_Data block_
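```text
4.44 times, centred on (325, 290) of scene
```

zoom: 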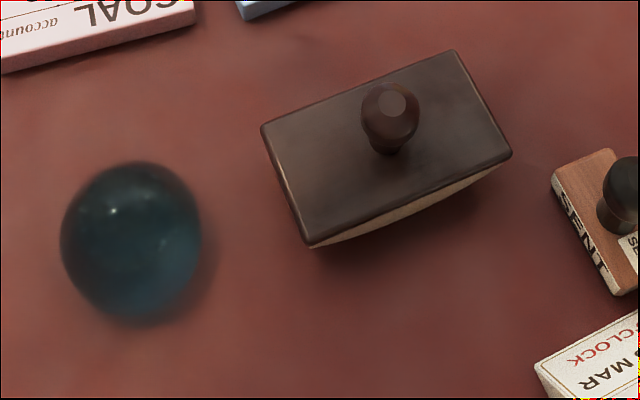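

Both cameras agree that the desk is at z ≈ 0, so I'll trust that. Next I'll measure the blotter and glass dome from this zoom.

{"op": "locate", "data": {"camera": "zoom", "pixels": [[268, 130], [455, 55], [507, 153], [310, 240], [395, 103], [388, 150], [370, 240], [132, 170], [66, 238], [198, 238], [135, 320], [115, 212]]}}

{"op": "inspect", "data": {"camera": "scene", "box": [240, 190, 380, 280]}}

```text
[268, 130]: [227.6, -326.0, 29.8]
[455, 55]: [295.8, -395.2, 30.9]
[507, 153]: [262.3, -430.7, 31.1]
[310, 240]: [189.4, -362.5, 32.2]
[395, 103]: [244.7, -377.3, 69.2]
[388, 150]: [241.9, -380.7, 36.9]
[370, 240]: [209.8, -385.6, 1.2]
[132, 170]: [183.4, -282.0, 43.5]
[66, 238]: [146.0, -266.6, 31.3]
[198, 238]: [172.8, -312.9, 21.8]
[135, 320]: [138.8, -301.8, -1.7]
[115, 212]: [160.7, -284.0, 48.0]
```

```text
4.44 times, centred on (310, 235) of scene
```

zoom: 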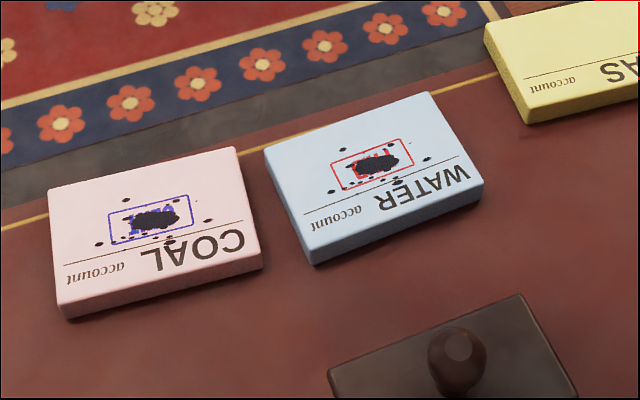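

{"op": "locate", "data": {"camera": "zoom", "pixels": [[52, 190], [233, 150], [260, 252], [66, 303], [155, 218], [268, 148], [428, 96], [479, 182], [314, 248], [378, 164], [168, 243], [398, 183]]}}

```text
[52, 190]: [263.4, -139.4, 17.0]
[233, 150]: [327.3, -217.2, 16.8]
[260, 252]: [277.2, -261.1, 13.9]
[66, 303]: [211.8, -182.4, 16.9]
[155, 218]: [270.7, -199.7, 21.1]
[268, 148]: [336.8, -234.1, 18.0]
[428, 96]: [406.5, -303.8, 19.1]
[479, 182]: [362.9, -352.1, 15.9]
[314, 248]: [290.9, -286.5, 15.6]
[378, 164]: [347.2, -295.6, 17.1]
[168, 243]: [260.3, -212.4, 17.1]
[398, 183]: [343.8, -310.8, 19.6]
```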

_Text to read_

Frozen in time, figurines of Potawatomi Indians prepare for the
harvest on a clear autumn day, while Chippewas graze the riverside,
storing their winnowed rice. These historic images of Native
Americans have persevered within the dioramas of the
University’s Exhibit Museum of Natural History, educating
onlookers about American Indian life for decades.
Yet as a visitor five years ago, American Culture Prof. Kristin
Hass’s then 5-year-old son also learned something else from
the dioramas.
“He said to me, ‘Mom, you never told me Indians were
extinct,’ ” Hass said.
Having children like Hass’s son come away with the message
of “extinct Indians” is a problem the
University’s natural history museum has had to grapple with
for decades. In the past two years though, the museum’s
Native American exhibits have undergone a revolution of sorts,
updated with active participation from the Native American
community.
But as the exhibits change, some people still question if
exhibits like the dioramas do more harm than good for Native
Americans.
This issue was brought to the national spotlight with the
opening of the National Museum of the Americans Indian in
Washington on Sept. 21. What distinguished the museum from others
was the active involvement of Native Americas in contributing to
the exhibits and ultimately shaping them in a more culturally
sensitive way.
Emulating this involvement is the University’s natural
history museum, which has been inviting Native peoples to
participate in the designing of the museum’s exhibits for the
past two years. Since the Native American Graves Protection and
Repatriation Act passed in 1990, Native peoples have come to the
University’s natural history museum to retrieve sacred relics
and ancestral remains.
Now, as the museum leadership recognizes the importance of
cooperation with the Native American community in developing its
exhibits, both sides have begun altering the displays together.
But despite these measures, problems over the museum’s
depiction of Native Americans still lie in some of the exhibits
that are still on display.

_Task brief_
Copy the part of the text to read from the words "But as the exhibits" through the words "sensitive way.".

_Response below_
But as the exhibits change, some people still question if
exhibits like the dioramas do more harm than good for Native
Americans.
This issue was brought to the national spotlight with the
opening of the National Museum of the Americans Indian in
Washington on Sept. 21. What distinguished the museum from others
was the active involvement of Native Americas in contributing to
the exhibits and ultimately shaping them in a more culturally
sensitive way.